What to do.
Can you output the material exactly as written, minus any pictures it holds? Format the lines as a JSON array of strings and drop empty lines.

# Start of Stored data

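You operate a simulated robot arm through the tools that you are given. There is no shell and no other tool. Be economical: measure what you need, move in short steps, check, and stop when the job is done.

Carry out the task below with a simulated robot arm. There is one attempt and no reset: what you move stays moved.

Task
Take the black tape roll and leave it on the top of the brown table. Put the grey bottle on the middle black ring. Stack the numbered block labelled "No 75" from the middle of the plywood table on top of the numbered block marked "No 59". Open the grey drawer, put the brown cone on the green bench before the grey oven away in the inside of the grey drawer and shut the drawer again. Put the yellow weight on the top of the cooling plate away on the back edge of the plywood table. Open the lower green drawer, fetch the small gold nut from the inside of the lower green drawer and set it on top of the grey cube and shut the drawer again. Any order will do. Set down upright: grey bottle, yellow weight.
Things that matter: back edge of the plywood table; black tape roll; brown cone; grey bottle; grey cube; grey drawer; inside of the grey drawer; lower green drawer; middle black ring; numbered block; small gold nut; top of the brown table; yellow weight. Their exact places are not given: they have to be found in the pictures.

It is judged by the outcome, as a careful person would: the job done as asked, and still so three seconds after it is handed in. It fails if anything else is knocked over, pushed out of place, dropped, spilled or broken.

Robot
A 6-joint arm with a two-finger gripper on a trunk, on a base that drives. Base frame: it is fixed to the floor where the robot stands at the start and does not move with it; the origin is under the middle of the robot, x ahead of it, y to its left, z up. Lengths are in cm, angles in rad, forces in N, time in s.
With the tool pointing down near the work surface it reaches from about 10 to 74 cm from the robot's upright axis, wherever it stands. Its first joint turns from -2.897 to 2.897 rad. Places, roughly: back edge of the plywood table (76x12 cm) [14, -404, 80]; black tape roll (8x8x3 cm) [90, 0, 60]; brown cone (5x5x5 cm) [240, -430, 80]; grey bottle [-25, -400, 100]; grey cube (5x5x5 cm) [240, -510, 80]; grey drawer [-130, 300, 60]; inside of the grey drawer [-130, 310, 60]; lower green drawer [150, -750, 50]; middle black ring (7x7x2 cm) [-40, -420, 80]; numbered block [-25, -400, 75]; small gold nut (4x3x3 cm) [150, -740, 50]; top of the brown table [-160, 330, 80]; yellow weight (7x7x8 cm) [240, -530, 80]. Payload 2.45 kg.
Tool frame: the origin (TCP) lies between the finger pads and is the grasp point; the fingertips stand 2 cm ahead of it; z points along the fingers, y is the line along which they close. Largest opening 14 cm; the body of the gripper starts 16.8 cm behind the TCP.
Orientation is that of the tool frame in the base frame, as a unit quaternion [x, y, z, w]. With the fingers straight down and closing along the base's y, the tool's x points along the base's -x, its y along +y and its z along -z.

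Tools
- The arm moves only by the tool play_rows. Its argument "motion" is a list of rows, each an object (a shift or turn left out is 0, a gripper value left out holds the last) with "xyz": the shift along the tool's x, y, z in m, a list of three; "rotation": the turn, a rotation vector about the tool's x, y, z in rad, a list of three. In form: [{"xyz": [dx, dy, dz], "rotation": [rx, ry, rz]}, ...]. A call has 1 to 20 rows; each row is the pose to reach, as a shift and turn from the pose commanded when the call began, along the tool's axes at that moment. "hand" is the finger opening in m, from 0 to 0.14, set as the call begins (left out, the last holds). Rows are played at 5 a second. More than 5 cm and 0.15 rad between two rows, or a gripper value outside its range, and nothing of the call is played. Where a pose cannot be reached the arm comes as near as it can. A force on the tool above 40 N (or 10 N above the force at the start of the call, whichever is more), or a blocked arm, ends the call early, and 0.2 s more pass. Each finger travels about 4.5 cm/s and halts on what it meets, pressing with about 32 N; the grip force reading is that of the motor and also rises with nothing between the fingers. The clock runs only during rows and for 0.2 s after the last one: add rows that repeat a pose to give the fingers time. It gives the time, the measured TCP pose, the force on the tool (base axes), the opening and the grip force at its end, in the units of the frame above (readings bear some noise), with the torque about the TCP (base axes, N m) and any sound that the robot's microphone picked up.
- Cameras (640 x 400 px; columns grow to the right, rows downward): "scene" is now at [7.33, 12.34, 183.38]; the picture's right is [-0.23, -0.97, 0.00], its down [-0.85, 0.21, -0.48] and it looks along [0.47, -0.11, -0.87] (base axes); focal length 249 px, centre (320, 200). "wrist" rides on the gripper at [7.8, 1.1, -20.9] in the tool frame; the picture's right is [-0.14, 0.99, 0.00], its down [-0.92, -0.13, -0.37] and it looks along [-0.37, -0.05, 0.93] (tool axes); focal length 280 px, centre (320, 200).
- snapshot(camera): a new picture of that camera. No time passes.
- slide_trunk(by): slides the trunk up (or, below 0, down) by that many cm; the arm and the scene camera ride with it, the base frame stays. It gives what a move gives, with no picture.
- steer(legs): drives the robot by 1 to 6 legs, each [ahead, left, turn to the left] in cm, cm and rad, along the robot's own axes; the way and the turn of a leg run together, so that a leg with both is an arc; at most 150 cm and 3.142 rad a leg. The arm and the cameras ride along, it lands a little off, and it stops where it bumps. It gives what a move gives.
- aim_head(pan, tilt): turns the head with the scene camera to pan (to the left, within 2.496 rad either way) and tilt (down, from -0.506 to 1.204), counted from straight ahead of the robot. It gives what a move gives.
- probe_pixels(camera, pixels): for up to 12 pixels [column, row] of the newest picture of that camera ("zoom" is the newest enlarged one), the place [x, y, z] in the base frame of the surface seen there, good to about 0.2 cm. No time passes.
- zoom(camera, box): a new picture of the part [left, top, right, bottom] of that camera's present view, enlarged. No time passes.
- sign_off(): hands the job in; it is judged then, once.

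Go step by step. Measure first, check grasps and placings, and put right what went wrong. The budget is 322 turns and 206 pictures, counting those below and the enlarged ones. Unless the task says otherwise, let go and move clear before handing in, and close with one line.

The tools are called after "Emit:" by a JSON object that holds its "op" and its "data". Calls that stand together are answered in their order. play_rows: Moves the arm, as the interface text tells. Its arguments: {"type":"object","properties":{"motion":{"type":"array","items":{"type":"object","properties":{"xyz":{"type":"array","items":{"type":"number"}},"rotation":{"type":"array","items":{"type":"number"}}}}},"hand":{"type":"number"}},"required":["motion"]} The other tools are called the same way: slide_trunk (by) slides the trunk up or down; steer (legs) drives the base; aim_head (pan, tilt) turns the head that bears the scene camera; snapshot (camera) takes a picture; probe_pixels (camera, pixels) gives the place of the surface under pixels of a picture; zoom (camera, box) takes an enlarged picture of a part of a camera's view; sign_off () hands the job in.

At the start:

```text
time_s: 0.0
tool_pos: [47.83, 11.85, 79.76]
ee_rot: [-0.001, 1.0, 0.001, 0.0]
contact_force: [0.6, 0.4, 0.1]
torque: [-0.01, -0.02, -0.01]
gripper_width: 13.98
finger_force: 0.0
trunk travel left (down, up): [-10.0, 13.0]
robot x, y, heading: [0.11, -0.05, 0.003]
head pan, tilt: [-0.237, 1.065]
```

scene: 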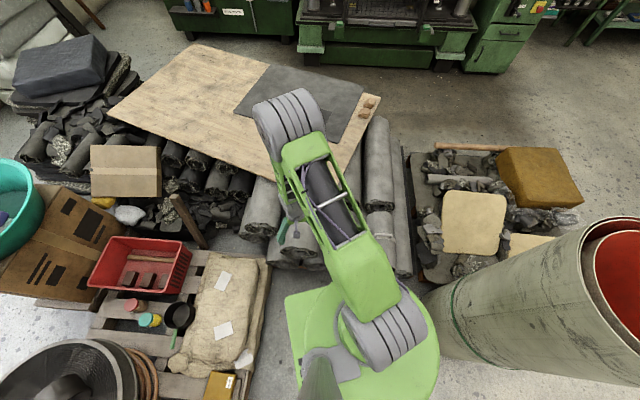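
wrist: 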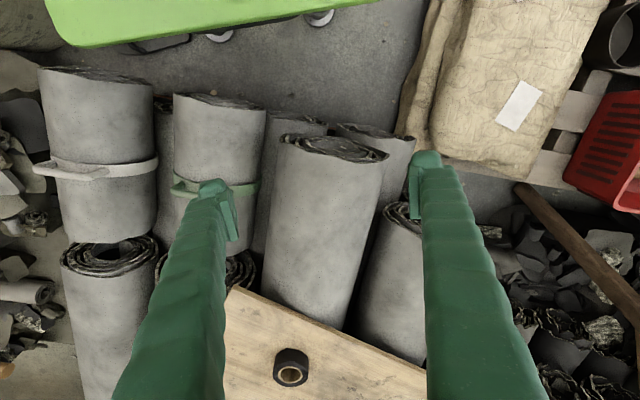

# End of Stored data

Task result.
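[
  "You operate a simulated robot arm through the tools that you are given. There is no shell and no other tool. Be economical: measure what you need, move in short steps, check, and stop when the job is done.",
  "Carry out the task below with a simulated robot arm. There is one attempt and no reset: what you move stays moved.",
  "Task",
  "Take the black tape roll and leave it on the top of the brown table. Put the grey bottle on the middle black ring. Stack the numbered block labelled \"No 75\" from the middle of the plywood table on top of the numbered block marked \"No 59\". Open the grey drawer, put the brown cone on the green bench before the grey oven away in the inside of the grey drawer and shut the drawer again. Put the yellow weight on the top of the cooling plate away on the back edge of the plywood table. Open the lower green drawer, fetch the small gold nut from the inside of the lower green drawer and set it on top of the grey cube and shut the drawer again. Any order will do. Set down upright: grey bottle, yellow weight.",
  "Things that matter: back edge of the plywood table; black tape roll; brown cone; grey bottle; grey cube; grey drawer; inside of the grey drawer; lower green drawer; middle black ring; numbered block; small gold nut; top of the brown table; yellow weight. Their exact places are not given: they have to be found in the pictures.",
  "It is judged by the outcome, as a careful person would: the job done as asked, and still so three seconds after it is handed in. It fails if anything else is knocked over, pushed out of place, dropped, spilled or broken.",
  "Robot",
  "A 6-joint arm with a two-finger gripper on a trunk, on a base that drives. Base frame: it is fixed to the floor where the robot stands at the start and does not move with it; the origin is under the middle of the robot, x ahead of it, y to its left, z up. Lengths are in cm, angles in rad, forces in N, time in s.",
  "With the tool pointing down near the work surface it reaches from about 10 to 74 cm from the robot's upright axis, wherever it stands. Its first joint turns from -2.897 to 2.897 rad. Places, roughly: back edge of the plywood table (76x12 cm) [14, -404, 80]; black tape roll (8x8x3 cm) [90, 0, 60]; brown cone (5x5x5 cm) [240, -430, 80]; grey bottle [-25, -400, 100]; grey cube (5x5x5 cm) [240, -510, 80]; grey drawer [-130, 300, 60]; inside of the grey drawer [-130, 310, 60]; lower green drawer [150, -750, 50]; middle black ring (7x7x2 cm) [-40, -420, 80]; numbered block [-25, -400, 75]; small gold nut (4x3x3 cm) [150, -740, 50]; top of the brown table [-160, 330, 80]; yellow weight (7x7x8 cm) [240, -530, 80]. Payload 2.45 kg.",
  "Tool frame: the origin (TCP) lies between the finger pads and is the grasp point; the fingertips stand 2 cm ahead of it; z points along the fingers, y is the line along which they close. Largest opening 14 cm; the body of the gripper starts 16.8 cm behind the TCP.",
  "Orientation is that of the tool frame in the base frame, as a unit quaternion [x, y, z, w]. With the fingers straight down and closing along the base's y, the tool's x points along the base's -x, its y along +y and its z along -z.",
  "Tools",
  "- The arm moves only by the tool play_rows. Its argument \"motion\" is a list of rows, each an object (a shift or turn left out is 0, a gripper value left out holds the last) with \"xyz\": the shift along the tool's x, y, z in m, a list of three; \"rotation\": the turn, a rotation vector about the tool's x, y, z in rad, a list of three. In form: [{\"xyz\": [dx, dy, dz], \"rotation\": [rx, ry, rz]}, ...]. A call has 1 to 20 rows; each row is the pose to reach, as a shift and turn from the pose commanded when the call began, along the tool's axes at that moment. \"hand\" is the finger opening in m, from 0 to 0.14, set as the call begins (left out, the last holds). Rows are played at 5 a second. More than 5 cm and 0.15 rad between two rows, or a gripper value outside its range, and nothing of the call is played. Where a pose cannot be reached the arm comes as near as it can. A force on the tool above 40 N (or 10 N above the force at the start of the call, whichever is more), or a blocked arm, ends the call early, and 0.2 s more pass. Each finger travels about 4.5 cm/s and halts on what it meets, pressing with about 32 N; the grip force reading is that of the motor and also rises with nothing between the fingers. The clock runs only during rows and for 0.2 s after the last one: add rows that repeat a pose to give the fingers time. It gives the time, the measured TCP pose, the force on the tool (base axes), the opening and the grip force at its end, in the units of the frame above (readings bear some noise), with the torque about the TCP (base axes, N m) and any sound that the robot's microphone picked up.",
  "- Cameras (640 x 400 px; columns grow to the right, rows downward): \"scene\" is now at [7.33, 12.34, 183.38]; the picture's right is [-0.23, -0.97, 0.00], its down [-0.85, 0.21, -0.48] and it looks along [0.47, -0.11, -0.87] (base axes); focal length 249 px, centre (320, 200). \"wrist\" rides on the gripper at [7.8, 1.1, -20.9] in the tool frame; the picture's right is [-0.14, 0.99, 0.00], its down [-0.92, -0.13, -0.37] and it looks along [-0.37, -0.05, 0.93] (tool axes); focal length 280 px, centre (320, 200).",
  "- snapshot(camera): a new picture of that camera. No time passes.",
  "- slide_trunk(by): slides the trunk up (or, below 0, down) by that many cm; the arm and the scene camera ride with it, the base frame stays. It gives what a move gives, with no picture.",
  "- steer(legs): drives the robot by 1 to 6 legs, each [ahead, left, turn to the left] in cm, cm and rad, along the robot's own axes; the way and the turn of a leg run together, so that a leg with both is an arc; at most 150 cm and 3.142 rad a leg. The arm and the cameras ride along, it lands a little off, and it stops where it bumps. It gives what a move gives.",
  "- aim_head(pan, tilt): turns the head with the scene camera to pan (to the left, within 2.496 rad either way) and tilt (down, from -0.506 to 1.204), counted from straight ahead of the robot. It gives what a move gives.",
  "- probe_pixels(camera, pixels): for up to 12 pixels [column, row] of the newest picture of that camera (\"zoom\" is the newest enlarged one), the place [x, y, z] in the base frame of the surface seen there, good to about 0.2 cm. No time passes.",
  "- zoom(camera, box): a new picture of the part [left, top, right, bottom] of that camera's present view, enlarged. No time passes.",
  "- sign_off(): hands the job in; it is judged then, once.",
  "Go step by step. Measure first, check grasps and placings, and put right what went wrong. The budget is 322 turns and 206 pictures, counting those below and the enlarged ones. Unless the task says otherwise, let go and move clear before handing in, and close with one line.",
  "The tools are called after \"Emit:\" by a JSON object that holds its \"op\" and its \"data\". Calls that stand together are answered in their order. play_rows: Moves the arm, as the interface text tells. Its arguments: {\"type\":\"object\",\"properties\":{\"motion\":{\"type\":\"array\",\"items\":{\"type\":\"object\",\"properties\":{\"xyz\":{\"type\":\"array\",\"items\":{\"type\":\"number\"}},\"rotation\":{\"type\":\"array\",\"items\":{\"type\":\"number\"}}}}},\"hand\":{\"type\":\"number\"}},\"required\":[\"motion\"]} The other tools are called the same way: slide_trunk (by) slides the trunk up or down; steer (legs) drives the base; aim_head (pan, tilt) turns the head that bears the scene camera; snapshot (camera) takes a picture; probe_pixels (camera, pixels) gives the place of the surface under pixels of a picture; zoom (camera, box) takes an enlarged picture of a part of a camera's view; sign_off () hands the job in.",
  "At the start:",
  "```text",
  "time_s: 0.0",
  "tool_pos: [47.83, 11.85, 79.76]",
  "ee_rot: [-0.001, 1.0, 0.001, 0.0]",
  "contact_force: [0.6, 0.4, 0.1]",
  "torque: [-0.01, -0.02, -0.01]",
  "gripper_width: 13.98",
  "finger_force: 0.0",
  "trunk travel left (down, up): [-10.0, 13.0]",
  "robot x, y, heading: [0.11, -0.05, 0.003]",
  "head pan, tilt: [-0.237, 1.065]",
  "```",
  "scene: ",
  "wrist: "
]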